Set tasks
(a) In the selection, find "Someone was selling" and reproduce everything up to and including "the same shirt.".
(b) Continue the selection from where it stops.

Selection
- - - -

I bought a Mega City Four t-shirt the other week. I bought it cos I like the band and I like their logo, and out of nostalgia.
― Mark C, Monday, 3 September 2007 15:44 (eighteen years ago)
witness all the motorhead/def leppard/poison tees on sale at top shop/debenhams/whatever
really? since when do those shops sell (official?) band merchandise?
but how do you know people buying them don't like the band (even if it's 'ironic' or just liking the idea OF liking them, if that makes sense) anyway?
i can imagine some people, not just kids or people buying for kids, buy band t-shirts because of the design and without really knowing about the band but can't be that many really. this is even more of a facile 'want to look cool' statement tho isn't it? that sense of knowing what to buy but not really knowing why...
remember the 'little girls wearing Nico 'Chelsea Girl' t-shirt thing (altho i approved of this ha)
― blueski, Monday, 3 September 2007 15:45 (eighteen years ago)
Uhm yeah, there were tons of high street chains selling classic rock tees (I presume they just bought a load wholesale).
― aaaaaaaaaaaaaaaaaaaaaaaaaa, Monday, 3 September 2007 16:00 (eighteen years ago)
i figure these are aimed at and bought mainly by teenagers
― blueski, Monday, 3 September 2007 16:07 (eighteen years ago)
since AGES, honestly. i doubt your "average" 14-year-old Miss Selfridge customer would have a clue/give a shit who Def Leppard/insert 80s hair metal band here are. it's just a noisy "cool" design that'll make her look a bit like Peaches Geldof or whoever.
I'm sure I remember even Primark licensing some lame/classic 80s band tee designs recently.
and As Matt DC has admitted, sometimes people buy band tees without even realising that's what they are!
― CharlieNo4, Monday, 3 September 2007 16:10 (eighteen years ago)
nb this whole discussion is clearly on the wrong thread.
― CharlieNo4, Monday, 3 September 2007 16:11 (eighteen years ago)
Someone was selling MC5 shirts a good few years ago and it was the only place that you could get MC5 shirts so I know loads of people that bought them as they had been desperate for years to get them. I got mine online but it was probably the same shirt.
― pfunkboy, Monday, 3 September 2007 16:14 (eighteen years ago)
a putney
http://www.vintagesynth.com/misc/vcs3.jpg
― zappi, Monday, 3 September 2007 16:14 (eighteen years ago)
so called because they were made in putney (not far from you actually, there's a website that gives the actual address of the place they used to make them, cottage industry style, deodor road, sw15).
http://www.ems-synthi.demon.co.uk/snaps/everynun.jpg
― koogs, Monday, 3 September 2007 16:43 (eighteen years ago)
Hang on a second, I went to primary school at 49 Deodar Road!!
― Mark C, Monday, 3 September 2007 16:49 (eighteen years ago)

- - - -

Data section
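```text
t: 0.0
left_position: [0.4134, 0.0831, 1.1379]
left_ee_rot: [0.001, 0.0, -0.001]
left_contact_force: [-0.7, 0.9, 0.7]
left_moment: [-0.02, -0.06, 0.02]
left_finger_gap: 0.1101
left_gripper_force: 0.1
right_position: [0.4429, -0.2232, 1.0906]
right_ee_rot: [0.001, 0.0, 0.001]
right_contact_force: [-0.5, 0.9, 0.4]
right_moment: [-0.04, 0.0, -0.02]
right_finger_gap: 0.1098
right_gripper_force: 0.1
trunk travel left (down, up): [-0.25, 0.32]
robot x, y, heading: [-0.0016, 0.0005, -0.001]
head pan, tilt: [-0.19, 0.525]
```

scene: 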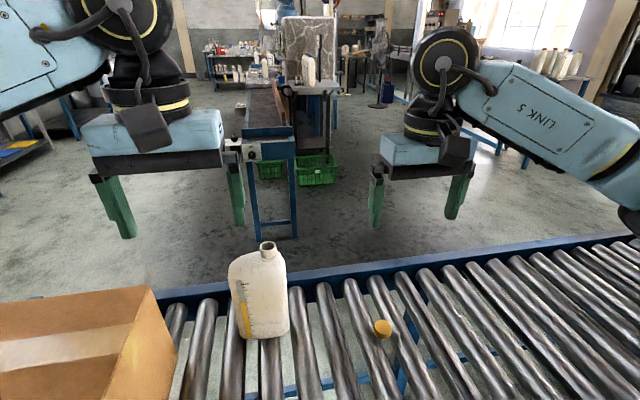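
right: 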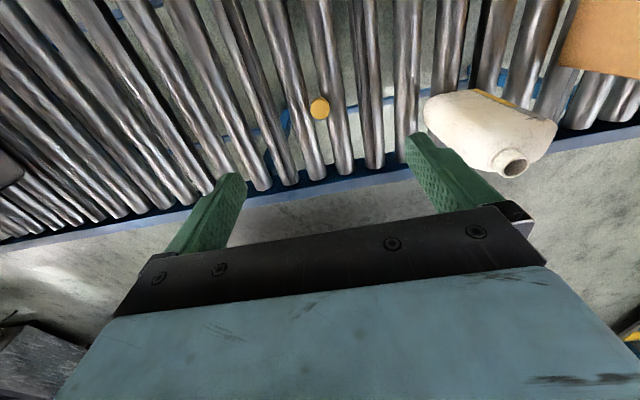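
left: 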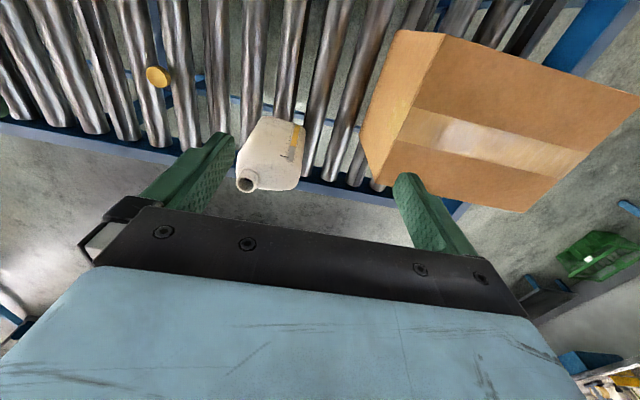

- - - -

Answers to the tasks
(a)
Someone was selling MC5 shirts a good few years ago and it was the only place that you could get MC5 shirts so I know loads of people that bought them as they had been desperate for years to get them. I got mine online but it was probably the same shirt.

(b)
Oh, I didn't, it was 95-97 Deodar Road (since moved). My best friend at the time lived at 50 Deodar Road, though.
― Mark C, Monday, 3 September 2007 16:50 (eighteen years ago)
I've got a Synthi t-shirt but my god, I want a t-shirt with that nun on it.
― Masonic Boom, Monday, 3 September 2007 16:52 (eighteen years ago)
I am currently wearing a T-ahirt of a band that I saw live but didn't like much. It's a pretty design and the band aren't well known enough for many people to even know it's a band T-shirt.
I have had it on since yesterday so should probably take it off soon.
― Alba, Tuesday, 4 September 2007 11:13 (eighteen years ago)
It is for the sort of people who write for the Guardian.
― Donald Crump (Tom D.), Wednesday, 24 December 2025 17:46 (five days ago)
increasingly heading towards a situ where that is their only readership
― Father McGammycurry (calzino), Wednesday, 24 December 2025 17:53 (five days ago)
ctrl-alt-r or click the little page thing in the url bar in firefox to enter 'reader view' - all the text, most of the pictures, none of the nagging.
― koogs, Wednesday, 24 December 2025 17:56 (five days ago)
“By far the best thing about London is the green space,” says Audrey de Nazelle, a scientist at Imperial College London who co-chairs the International Society for Environmental Epidemiology’s policy committee. “The amount of parks really makes it the green capital of Europe.”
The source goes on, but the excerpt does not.